For builder Rick Salisbury, that means cutting planned attached homes as consumers opt for single-family homes.
"If the product would sell, I'd leave it," Salisbury told the Payson City Council and Planning Commission on Wednesday during a joint brainstorming of the two bodies. "I can't sell them."
As the economy has worsened, prices have come down on single-family homes, making them the preferred choice for homebuyers, he said.
Salisbury has an approved project, Springside Meadows, of 411 homes with five neighborhoods on Payson's south end. Now, he wants to change it to 347 homes, leaving off planned townhomes. That would mean eliminating some of the amenities he agreed to build to get the higher density.
The City Council gave final plat approval for the first 13 homes in the subdivision.
The homebuilder also is negotiating with developer Otto Belvedere for another approved subdivision, again on Payson's south end, north of 1400 South and between 1000 West and Turf Farm Road.

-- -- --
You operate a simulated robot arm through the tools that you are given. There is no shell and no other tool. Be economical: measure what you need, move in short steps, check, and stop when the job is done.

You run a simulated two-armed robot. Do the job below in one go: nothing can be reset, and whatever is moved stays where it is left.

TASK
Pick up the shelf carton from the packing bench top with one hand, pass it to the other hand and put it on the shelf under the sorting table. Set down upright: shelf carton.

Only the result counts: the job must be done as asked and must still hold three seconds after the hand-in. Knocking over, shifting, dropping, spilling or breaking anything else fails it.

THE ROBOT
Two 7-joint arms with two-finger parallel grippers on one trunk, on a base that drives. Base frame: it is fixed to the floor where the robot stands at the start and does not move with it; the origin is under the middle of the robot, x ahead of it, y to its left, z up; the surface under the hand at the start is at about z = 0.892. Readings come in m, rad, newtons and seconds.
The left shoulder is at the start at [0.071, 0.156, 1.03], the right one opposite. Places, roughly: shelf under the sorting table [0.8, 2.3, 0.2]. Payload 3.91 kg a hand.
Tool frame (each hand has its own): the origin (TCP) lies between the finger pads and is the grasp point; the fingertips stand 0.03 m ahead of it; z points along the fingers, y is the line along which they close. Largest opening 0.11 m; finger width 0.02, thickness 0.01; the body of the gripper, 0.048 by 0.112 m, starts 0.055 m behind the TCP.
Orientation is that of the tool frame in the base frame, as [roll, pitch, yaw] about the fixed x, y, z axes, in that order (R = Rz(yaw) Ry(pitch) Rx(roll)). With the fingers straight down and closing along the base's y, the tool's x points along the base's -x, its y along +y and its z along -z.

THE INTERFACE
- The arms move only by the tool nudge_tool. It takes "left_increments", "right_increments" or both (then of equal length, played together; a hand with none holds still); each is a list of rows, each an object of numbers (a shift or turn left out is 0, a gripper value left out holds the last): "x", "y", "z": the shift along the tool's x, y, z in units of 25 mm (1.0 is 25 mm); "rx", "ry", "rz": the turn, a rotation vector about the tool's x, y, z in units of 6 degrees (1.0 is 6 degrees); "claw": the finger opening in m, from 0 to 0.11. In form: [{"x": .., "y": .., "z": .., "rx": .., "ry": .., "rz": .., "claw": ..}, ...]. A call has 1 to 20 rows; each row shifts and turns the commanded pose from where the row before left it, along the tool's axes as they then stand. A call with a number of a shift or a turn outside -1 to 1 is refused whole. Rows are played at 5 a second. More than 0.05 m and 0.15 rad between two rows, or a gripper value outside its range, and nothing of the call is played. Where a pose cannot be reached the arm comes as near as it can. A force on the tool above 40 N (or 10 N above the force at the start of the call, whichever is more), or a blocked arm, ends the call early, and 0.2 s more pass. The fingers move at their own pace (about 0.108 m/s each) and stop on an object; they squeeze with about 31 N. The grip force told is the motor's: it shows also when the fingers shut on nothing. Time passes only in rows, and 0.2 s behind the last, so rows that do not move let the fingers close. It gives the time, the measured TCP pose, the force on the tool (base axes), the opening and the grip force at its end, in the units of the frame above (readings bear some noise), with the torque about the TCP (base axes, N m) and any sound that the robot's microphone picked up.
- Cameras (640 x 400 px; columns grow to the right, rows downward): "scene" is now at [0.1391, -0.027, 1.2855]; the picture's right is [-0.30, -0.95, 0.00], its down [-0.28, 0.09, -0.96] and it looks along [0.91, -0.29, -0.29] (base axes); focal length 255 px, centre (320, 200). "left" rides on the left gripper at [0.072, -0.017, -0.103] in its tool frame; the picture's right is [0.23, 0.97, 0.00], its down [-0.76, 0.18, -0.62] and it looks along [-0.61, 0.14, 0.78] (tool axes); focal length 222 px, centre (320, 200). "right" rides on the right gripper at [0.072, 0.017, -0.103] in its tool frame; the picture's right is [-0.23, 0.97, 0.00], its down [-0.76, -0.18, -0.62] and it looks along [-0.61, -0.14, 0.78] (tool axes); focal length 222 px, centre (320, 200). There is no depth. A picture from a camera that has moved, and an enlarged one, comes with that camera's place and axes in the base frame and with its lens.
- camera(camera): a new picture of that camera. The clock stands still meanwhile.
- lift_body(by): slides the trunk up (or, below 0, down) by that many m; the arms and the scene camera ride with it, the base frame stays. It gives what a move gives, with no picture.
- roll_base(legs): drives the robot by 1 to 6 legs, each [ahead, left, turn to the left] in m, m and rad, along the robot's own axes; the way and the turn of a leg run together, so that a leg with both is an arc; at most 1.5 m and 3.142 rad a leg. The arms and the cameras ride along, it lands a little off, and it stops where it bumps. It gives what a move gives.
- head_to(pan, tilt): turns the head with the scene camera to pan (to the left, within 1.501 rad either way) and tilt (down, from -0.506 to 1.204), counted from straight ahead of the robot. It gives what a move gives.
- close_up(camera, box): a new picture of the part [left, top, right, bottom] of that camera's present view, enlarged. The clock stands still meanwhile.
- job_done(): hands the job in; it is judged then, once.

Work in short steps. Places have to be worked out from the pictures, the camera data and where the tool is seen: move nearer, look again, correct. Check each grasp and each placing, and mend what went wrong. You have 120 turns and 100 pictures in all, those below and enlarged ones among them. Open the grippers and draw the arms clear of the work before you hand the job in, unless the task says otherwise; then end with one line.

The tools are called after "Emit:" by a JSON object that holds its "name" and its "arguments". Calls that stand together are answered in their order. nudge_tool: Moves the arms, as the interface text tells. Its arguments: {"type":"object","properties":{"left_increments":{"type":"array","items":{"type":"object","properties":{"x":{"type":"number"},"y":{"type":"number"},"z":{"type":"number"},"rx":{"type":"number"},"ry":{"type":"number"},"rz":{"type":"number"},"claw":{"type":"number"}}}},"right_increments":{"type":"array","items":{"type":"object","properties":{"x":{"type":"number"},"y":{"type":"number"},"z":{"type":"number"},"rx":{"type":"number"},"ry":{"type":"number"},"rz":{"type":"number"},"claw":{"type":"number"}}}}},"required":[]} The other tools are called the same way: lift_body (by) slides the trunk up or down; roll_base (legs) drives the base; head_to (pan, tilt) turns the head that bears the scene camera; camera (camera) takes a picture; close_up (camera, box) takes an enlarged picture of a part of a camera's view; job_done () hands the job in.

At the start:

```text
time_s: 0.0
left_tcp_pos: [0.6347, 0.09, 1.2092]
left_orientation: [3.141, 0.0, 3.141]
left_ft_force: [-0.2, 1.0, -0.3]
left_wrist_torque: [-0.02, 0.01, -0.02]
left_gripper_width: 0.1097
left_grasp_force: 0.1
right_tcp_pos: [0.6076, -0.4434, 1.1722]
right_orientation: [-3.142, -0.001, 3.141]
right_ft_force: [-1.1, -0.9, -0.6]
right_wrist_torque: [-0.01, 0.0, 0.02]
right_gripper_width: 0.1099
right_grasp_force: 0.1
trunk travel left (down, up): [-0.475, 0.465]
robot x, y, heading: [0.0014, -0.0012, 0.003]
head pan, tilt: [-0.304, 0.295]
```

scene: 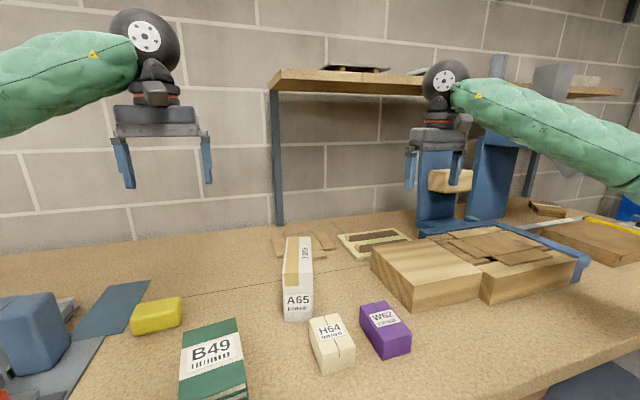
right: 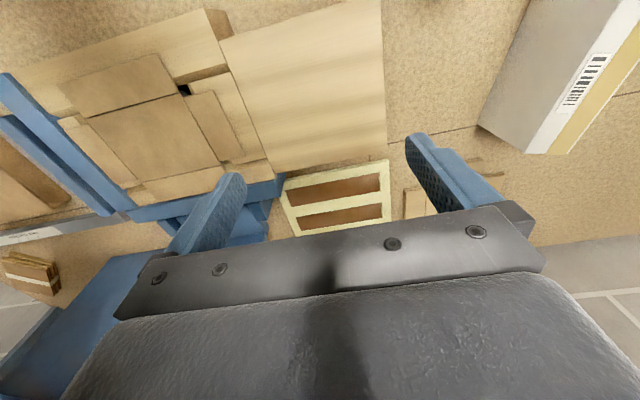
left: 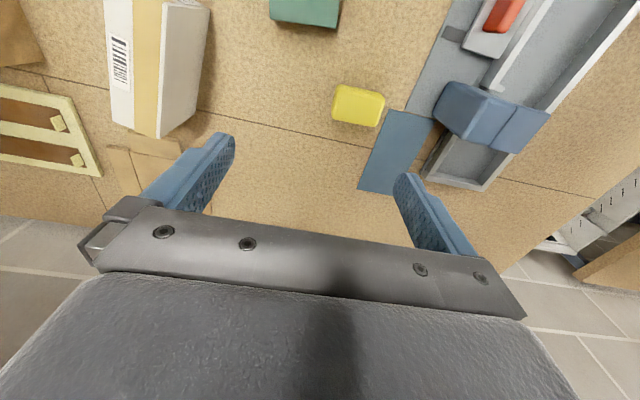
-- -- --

The 98-home subdivision, Heritage Village, was approved as an age-restricted community for buyers over 55 and included twin homes, along with an already built clubhouse.
Before Salisbury will buy it, he wants the 34 attached homes eliminated, along with some of the common area, in favor of single-family homes. That means the number of homes built may be reduced, Belvedere said.

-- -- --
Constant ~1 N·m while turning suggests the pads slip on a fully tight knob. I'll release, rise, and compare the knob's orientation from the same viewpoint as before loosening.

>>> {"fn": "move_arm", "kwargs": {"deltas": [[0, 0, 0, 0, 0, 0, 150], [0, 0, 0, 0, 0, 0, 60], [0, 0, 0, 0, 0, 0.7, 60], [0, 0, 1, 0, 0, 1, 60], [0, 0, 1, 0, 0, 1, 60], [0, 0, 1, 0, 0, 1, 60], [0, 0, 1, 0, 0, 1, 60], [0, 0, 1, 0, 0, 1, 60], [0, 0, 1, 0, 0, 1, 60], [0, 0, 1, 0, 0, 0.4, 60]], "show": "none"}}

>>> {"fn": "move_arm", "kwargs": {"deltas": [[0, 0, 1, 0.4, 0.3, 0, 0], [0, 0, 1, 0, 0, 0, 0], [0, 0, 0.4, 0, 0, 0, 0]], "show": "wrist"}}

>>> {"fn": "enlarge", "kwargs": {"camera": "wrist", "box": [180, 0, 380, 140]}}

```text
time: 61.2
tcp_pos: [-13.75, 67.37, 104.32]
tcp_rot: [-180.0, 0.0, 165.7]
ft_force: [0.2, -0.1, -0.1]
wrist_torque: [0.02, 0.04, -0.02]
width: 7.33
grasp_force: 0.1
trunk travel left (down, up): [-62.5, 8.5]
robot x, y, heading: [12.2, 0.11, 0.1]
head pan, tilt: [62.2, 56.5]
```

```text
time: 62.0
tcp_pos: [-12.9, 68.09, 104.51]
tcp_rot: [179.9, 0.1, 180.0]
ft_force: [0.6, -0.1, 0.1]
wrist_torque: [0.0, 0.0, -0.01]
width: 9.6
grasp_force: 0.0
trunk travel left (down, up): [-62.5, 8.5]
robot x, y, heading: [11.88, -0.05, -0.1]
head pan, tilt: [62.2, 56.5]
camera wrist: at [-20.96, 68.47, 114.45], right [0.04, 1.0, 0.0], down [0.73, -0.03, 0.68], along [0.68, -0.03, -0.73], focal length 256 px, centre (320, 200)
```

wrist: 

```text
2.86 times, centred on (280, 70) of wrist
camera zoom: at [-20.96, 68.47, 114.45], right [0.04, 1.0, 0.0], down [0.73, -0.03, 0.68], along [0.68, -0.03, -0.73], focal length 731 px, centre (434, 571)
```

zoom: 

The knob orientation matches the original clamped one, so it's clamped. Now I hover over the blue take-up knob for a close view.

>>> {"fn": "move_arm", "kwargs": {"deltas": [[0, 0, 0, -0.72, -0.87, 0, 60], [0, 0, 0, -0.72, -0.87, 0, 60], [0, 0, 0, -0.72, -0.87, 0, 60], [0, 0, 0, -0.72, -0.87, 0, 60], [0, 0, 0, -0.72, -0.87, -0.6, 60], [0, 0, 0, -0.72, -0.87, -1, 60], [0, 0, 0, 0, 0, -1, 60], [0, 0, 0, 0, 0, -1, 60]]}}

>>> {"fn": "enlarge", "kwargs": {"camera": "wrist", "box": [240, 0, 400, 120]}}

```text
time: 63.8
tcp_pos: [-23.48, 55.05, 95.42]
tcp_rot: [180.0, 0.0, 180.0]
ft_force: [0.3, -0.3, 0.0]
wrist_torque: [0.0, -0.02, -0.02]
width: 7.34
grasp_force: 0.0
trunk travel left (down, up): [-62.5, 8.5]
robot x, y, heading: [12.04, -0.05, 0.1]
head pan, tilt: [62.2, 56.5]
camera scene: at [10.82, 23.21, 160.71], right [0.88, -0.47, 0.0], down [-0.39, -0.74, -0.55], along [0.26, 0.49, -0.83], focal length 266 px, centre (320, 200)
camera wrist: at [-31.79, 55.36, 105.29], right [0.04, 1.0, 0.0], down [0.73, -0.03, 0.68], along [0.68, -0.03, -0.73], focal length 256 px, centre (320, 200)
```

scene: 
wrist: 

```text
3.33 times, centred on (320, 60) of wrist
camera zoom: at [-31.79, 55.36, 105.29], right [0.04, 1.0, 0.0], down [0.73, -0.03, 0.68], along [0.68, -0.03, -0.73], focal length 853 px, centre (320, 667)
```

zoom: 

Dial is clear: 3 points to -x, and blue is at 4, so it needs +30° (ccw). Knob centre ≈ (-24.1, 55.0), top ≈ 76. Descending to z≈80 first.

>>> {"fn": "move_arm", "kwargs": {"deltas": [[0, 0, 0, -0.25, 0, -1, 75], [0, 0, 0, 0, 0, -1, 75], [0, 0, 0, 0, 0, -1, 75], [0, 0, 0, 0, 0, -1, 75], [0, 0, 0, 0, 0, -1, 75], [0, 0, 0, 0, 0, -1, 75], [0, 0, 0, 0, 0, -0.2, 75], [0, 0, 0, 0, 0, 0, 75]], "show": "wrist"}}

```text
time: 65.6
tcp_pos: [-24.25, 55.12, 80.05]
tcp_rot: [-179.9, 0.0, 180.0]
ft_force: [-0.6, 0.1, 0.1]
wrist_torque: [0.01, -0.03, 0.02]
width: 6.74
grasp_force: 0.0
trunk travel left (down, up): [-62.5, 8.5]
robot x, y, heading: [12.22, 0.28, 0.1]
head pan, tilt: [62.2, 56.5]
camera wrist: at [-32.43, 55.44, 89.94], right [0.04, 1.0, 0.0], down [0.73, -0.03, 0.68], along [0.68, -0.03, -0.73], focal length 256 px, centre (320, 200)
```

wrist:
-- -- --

Still another project is targeting renters, rather than buyers.
Rep. Mike Morley, R-Spanish Fork, along with builders Ed Ballard and Blaine Ballard, want to take more than half of a 20-acre commercial subdivision approved in 2005 for an apartment complex. The initial plan then was to include apartments on the back end of the site, but they were eliminated when the council favored setting aside land for more commercial development.
The market has changed, and commercial interests are hesitating to come in unless Payson can provide ample workers.
"The commercial component is dead now," Morley said.
Apartments would draw young people who can't qualify to buy now and provide an employee base for future business, he said. His first phase would total 120 apartments.
Morley cited a feasibility study by Pinnacle Real Estate Management Co. that found Payson lacking in affordable housing. Bills dubbed it "work-force housing."
"We'll not make it a slumlord situation," Morley said.
The site is on the west side of I-15 near the north interchange and now includes a hotel pad and plans for a large commercial building. However, Councilman Brad Daley said he would rather see a continuation of Payson's downtown of smaller mom-and-pop shops on the front acreage of the site.
A FrontRunner commuter-rail station is planned near the site, but that could change, Councilman Brent Grotegut said.